Kamrooz Aram utilizes painting, sculpture, and photography to examine the intersections between ornamental non-Western art that has often been deemed “minor” throughout Western art history, and Modernism with its great phobia of the ornamental. He believes in the transformative power of form, function, material, and pattern as tools that operate beyond western art history books. His painterly works transcend the specter of the decorative by blending ornamental motifs with geometric patterns common in vernacular modern architecture. At once political and ornamental, the works are alive and alert, aware that one vibrant art history should not reduce another history to a whisper.
Aram’s paintings begin with a simple grid, on which he builds a pattern derived from Persian carpet designs. This pattern is then wiped away with rags and solvent, staining the canvas and leaving the ghost of pattern and grid. He then excavates the painting, using the traces of previous layer as a map, rebuilding from the ruins of his own mark.

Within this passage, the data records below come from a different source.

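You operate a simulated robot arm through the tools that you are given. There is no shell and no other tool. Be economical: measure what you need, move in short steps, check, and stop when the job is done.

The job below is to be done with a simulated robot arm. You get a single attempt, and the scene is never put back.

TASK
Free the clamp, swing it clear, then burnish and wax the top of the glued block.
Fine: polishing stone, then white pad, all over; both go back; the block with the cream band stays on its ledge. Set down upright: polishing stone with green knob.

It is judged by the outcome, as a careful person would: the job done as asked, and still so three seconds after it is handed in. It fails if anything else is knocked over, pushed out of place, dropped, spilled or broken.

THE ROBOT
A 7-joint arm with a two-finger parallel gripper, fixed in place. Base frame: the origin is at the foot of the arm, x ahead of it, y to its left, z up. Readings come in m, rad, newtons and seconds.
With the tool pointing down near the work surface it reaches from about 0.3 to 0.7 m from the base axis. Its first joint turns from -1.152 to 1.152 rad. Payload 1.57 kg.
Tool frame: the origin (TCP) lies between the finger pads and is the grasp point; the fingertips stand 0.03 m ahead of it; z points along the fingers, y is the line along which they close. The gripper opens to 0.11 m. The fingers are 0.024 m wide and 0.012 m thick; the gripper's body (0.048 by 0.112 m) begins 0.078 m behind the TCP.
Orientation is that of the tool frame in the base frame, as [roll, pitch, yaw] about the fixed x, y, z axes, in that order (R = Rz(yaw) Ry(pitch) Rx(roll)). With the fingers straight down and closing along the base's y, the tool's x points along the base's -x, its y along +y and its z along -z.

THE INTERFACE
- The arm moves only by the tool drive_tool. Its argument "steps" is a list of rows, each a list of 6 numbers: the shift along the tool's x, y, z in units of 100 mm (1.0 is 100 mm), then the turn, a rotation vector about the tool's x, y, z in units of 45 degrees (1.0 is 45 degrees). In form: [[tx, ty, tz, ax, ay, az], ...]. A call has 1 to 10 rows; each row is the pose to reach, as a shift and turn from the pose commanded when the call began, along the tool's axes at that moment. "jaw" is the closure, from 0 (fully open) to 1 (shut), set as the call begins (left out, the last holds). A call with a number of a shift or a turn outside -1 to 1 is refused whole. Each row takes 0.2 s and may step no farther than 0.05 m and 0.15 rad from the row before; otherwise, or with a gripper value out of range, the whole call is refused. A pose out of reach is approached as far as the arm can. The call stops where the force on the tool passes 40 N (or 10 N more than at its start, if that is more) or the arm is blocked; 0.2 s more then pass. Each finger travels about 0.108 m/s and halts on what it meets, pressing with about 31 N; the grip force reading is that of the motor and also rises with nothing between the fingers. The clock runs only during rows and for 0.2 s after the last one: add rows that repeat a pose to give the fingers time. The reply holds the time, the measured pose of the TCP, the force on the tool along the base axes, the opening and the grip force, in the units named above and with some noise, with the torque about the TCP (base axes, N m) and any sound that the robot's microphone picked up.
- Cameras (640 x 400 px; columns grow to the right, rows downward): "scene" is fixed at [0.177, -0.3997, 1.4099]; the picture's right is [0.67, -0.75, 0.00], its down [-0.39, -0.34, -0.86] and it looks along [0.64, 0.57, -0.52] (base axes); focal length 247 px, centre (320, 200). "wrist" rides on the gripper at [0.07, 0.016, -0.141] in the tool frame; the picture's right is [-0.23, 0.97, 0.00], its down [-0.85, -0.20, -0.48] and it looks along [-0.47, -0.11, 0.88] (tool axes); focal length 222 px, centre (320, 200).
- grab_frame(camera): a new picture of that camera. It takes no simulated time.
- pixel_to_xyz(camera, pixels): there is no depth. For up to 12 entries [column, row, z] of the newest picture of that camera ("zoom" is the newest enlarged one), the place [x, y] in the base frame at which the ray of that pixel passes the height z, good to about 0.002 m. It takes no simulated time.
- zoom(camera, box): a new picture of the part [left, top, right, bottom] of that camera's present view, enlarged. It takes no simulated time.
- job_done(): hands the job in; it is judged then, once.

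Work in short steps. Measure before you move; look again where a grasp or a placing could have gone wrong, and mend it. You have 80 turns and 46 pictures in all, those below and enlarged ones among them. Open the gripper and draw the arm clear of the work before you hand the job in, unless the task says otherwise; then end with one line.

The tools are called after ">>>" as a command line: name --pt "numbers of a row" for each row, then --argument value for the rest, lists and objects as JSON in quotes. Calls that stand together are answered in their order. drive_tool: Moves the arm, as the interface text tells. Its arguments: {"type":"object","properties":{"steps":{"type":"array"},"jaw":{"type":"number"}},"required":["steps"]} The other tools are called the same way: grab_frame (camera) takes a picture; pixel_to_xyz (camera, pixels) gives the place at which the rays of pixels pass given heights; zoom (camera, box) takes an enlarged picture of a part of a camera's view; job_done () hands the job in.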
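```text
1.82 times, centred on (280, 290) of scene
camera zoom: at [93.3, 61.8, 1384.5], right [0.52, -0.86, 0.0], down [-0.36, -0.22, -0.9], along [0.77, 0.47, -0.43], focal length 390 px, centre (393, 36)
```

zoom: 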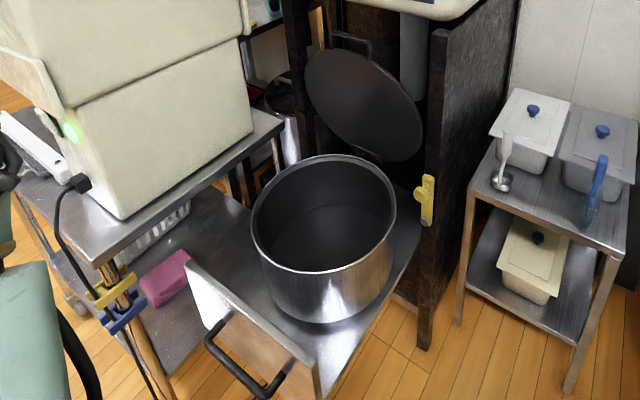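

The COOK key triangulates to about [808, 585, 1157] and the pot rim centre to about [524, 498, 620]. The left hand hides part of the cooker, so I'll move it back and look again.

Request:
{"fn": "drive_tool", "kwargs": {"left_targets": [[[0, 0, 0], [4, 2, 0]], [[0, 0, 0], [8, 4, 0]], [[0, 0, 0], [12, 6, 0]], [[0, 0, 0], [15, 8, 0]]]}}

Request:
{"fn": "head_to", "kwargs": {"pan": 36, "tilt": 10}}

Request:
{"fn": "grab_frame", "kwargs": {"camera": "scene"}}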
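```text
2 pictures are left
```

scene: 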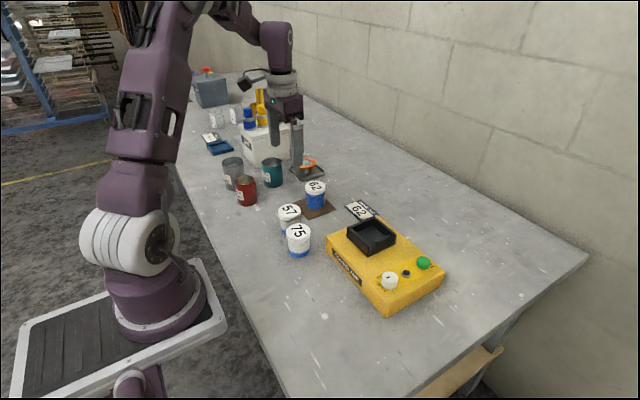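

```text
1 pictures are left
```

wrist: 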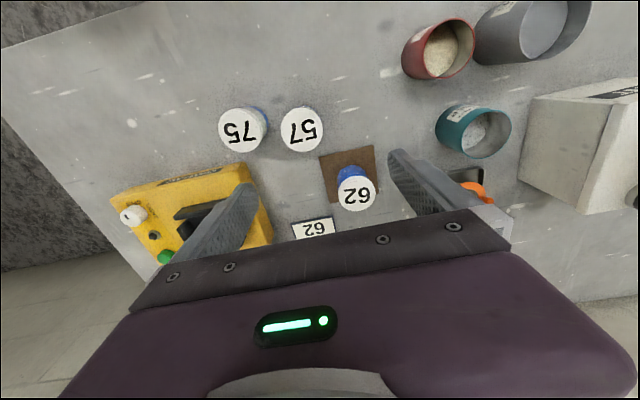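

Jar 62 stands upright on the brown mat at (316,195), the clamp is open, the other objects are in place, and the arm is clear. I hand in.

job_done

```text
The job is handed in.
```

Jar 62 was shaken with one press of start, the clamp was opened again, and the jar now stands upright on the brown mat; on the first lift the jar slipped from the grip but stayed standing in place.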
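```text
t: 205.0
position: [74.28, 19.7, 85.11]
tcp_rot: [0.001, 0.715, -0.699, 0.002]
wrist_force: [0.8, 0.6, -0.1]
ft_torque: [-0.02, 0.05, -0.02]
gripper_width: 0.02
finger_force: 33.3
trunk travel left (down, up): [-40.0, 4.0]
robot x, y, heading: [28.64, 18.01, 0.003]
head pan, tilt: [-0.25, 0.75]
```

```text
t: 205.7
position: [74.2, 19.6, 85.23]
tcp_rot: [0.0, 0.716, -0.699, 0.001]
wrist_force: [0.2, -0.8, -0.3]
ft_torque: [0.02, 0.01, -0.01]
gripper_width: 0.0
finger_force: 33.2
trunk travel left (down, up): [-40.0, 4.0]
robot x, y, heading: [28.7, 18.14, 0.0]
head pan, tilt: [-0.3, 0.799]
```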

Exhibition furniture is often asked to perform the task of being neither seen nor heard. We as museum visitors want our paintings, our sculptures, our photographs at the front and center of attention, with minimal distractions from their brutish supports. Museums often display objects in an environment that purports to be neutral. With his sculptural works, Aram is interested in challenging this false neutrality. With exquisitely constructed pedestals and vitrines, Aram challenges the viewer to consider space as an architectural whole. There is no hierarchy between the objects on display and the mechanisms of display such as pedestals. Aram might display an antique Persian carpet along with genuine antiquities, replica ceramics found in a museum gift shop, and objects the artist has made himself, in order to challenge the way that we assign value to such objects.